* Required actions
1) I need one stretch of the text section verbatim, from "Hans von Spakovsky" to "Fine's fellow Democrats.".
2) Add the next paragraphs of the text section.

* Text section
###
Revenge of the Liberal Bureaucrats: A New Report on Bush Administration Hiring Practices at Justice


Revenge of the Liberal Bureaucrats: A New Report on Bush Administration Hiring Practices at Justice

Jan 24, 2009 10 min read
Hans A. von Spakovsky

Election Law Reform Initiative Manager, Senior Legal Fellow

Hans von Spakovsky is an authority on a wide range of issues—including civil rights, civil justice, the First Amendment, immigration.

Justice Department Inspector General Glenn Fine, himself a political appointee in the Clinton administration, has released his report on the supposed "illegal" political hiring at the Civil Rights Division of George W. Bush's Department of Justice. [Full disclosure: I served four years as a career lawyer in CRD during the Bush era -- apparently to little notice since the report barely mentions me in passing.] Fine issued the report just days before Attorney General nominee Eric Holder's confirmation hearing. That timing seemed aimed at providing maximum political benefit to Fine's fellow Democrats.

The political left, which never seems to tire of attacking the Bush Justice Department as corrupt, greeted the report with glee. But a dispassionate read can produce only sadness -- sadness that an official report can be so thickly laced with bias, inaccuracies, gross exaggerations, and deliberate misrepresentations of both facts and the law. It is also sad that the biases of those producing the report prevented them from highlighting the blatant examples of ideologically-driven hiring that occurred at Justice when Eric Holder was the Deputy Attorney General.
###
* Information supplied

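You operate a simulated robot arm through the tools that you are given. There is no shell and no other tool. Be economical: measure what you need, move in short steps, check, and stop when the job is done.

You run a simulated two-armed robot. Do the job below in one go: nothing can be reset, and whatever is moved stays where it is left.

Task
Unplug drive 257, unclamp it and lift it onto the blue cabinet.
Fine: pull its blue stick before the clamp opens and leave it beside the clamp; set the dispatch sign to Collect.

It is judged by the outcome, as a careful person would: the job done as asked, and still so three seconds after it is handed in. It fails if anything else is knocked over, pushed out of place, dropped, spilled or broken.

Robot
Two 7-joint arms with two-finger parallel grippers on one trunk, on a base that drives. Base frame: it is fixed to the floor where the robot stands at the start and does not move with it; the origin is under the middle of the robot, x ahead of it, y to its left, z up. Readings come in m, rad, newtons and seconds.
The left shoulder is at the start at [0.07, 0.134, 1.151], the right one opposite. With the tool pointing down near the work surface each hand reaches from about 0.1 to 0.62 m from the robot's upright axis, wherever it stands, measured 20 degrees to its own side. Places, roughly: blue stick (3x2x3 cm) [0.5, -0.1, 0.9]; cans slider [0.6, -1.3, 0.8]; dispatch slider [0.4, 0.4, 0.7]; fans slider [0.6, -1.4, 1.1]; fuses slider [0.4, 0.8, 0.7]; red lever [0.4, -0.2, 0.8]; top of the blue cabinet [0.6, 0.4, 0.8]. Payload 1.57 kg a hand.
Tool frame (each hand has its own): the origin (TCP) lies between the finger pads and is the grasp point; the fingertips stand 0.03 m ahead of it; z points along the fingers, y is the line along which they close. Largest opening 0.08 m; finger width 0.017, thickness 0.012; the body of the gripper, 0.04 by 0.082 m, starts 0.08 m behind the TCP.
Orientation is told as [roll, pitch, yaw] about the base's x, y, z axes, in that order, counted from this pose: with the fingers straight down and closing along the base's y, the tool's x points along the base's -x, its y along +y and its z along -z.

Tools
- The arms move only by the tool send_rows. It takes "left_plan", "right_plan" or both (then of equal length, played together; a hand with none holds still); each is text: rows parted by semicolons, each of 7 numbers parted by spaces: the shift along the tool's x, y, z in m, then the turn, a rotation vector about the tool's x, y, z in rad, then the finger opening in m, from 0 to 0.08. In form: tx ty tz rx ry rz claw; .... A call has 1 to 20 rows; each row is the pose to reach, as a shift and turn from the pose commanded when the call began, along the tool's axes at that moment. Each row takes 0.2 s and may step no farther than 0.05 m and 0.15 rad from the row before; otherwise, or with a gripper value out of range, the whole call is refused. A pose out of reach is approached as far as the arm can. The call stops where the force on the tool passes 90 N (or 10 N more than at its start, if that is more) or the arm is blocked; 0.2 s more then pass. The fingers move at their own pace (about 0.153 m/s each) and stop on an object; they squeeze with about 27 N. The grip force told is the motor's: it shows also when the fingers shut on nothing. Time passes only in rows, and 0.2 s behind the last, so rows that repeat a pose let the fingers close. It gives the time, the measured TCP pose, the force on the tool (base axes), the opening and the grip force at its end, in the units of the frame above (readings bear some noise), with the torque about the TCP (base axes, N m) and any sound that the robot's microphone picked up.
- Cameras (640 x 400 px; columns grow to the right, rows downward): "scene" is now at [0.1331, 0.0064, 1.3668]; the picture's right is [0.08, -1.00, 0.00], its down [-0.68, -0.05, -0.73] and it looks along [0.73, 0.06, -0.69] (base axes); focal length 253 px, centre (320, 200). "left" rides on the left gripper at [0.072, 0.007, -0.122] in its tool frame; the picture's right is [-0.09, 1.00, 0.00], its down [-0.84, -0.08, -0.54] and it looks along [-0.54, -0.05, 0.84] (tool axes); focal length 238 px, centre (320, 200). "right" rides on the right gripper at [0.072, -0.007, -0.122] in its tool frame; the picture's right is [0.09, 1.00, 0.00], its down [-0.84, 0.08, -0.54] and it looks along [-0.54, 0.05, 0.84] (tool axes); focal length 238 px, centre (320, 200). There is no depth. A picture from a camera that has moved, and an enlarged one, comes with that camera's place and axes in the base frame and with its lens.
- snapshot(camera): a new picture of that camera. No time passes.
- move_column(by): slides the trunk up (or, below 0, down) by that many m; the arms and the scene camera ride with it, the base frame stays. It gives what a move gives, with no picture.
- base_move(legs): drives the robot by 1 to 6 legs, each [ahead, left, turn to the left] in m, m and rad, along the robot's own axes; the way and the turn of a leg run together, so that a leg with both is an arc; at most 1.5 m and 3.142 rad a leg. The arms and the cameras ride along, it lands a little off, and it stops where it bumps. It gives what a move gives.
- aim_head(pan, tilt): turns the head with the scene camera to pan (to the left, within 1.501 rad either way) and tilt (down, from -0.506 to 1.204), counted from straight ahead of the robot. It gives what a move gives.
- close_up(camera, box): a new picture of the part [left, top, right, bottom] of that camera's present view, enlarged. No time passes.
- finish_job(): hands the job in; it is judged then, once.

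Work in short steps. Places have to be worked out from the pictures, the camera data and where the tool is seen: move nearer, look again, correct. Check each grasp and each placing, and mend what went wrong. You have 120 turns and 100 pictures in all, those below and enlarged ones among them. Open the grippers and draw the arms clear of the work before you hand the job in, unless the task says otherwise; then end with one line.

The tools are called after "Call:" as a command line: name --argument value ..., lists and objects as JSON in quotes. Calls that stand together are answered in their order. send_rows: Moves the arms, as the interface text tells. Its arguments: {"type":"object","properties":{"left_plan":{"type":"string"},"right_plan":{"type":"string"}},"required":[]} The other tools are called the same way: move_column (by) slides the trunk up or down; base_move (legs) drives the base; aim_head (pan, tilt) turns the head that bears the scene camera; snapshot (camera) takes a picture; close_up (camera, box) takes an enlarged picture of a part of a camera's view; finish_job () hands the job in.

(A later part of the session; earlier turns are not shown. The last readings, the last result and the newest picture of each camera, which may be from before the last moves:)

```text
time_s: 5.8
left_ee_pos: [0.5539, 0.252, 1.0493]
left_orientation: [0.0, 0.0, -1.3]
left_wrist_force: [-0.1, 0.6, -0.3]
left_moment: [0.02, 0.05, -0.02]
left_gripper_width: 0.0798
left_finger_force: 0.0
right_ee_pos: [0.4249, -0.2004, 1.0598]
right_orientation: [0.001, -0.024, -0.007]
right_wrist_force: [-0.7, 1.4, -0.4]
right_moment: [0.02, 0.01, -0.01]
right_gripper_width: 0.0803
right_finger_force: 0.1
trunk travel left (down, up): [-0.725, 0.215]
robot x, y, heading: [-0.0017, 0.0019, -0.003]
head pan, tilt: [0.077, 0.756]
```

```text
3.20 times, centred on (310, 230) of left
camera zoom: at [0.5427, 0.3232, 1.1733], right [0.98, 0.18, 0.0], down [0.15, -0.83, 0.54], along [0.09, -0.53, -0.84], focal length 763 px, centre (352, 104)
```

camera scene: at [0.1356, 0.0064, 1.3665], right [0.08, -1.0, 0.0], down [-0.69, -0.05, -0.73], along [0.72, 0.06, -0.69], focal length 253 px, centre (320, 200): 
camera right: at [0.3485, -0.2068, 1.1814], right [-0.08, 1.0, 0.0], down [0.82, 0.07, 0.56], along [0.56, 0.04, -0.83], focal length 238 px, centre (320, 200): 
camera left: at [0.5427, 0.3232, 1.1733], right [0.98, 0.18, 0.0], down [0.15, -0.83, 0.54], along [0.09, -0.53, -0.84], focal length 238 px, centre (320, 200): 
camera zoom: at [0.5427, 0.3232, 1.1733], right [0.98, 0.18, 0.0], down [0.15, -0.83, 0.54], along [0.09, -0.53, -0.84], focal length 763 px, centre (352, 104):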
###
* Replies
1)
Hans von Spakovsky is an authority on a wide range of issues—including civil rights, civil justice, the First Amendment, immigration.

Justice Department Inspector General Glenn Fine, himself a political appointee in the Clinton administration, has released his report on the supposed "illegal" political hiring at the Civil Rights Division of George W. Bush's Department of Justice. [Full disclosure: I served four years as a career lawyer in CRD during the Bush era -- apparently to little notice since the report barely mentions me in passing.] Fine issued the report just days before Attorney General nominee Eric Holder's confirmation hearing. That timing seemed aimed at providing maximum political benefit to Fine's fellow Democrats.

2)
The report unintentionally demonstrates that what really upset Washington's Liberal Establishment was its temporary loss of power at the CRD. Activist special interests had exercised exclusive control over the Civil Rights Division for decades -- especially with respect to its hiring practices. When that rein was briefly interrupted by outsiders determined to enforce the laws as they are written, the old regime found the situation intolerable.

The Bias of the Report's Authors

The New York Times identifies Fine and Marshall Jarrett, the head of the Office of Professional Responsibility (OPR), which helped prepare the report, as "two veteran Justice Department watchdogs." Yet the OPR lawyer Jarrett assigned to conduct the investigation, Tamara Kessler, is a liberal former Civil Rights Division lawyer who actually worked alongside many of the leading critics identified in the report. Equally incredible, one of the Inspector General's lawyers assigned to probe the hiring practices of former Deputy Assistant Attorney General Brad Schlozman, was none other than Mark Masling, also a former Civil Rights Division attorney and self-proclaimed "proud Democrat." In other words, there was never even any pretense of neutrality, distance, or objectivity. One would think that two "veterans" like Fine and Jarrett would recognize the importance of avoiding personal bias and the basic conflict of interest in having liberal former CRD career lawyers investigating the hiring of CRD career lawyers. Yet both overlooked or deliberately ignored this obvious impropriety.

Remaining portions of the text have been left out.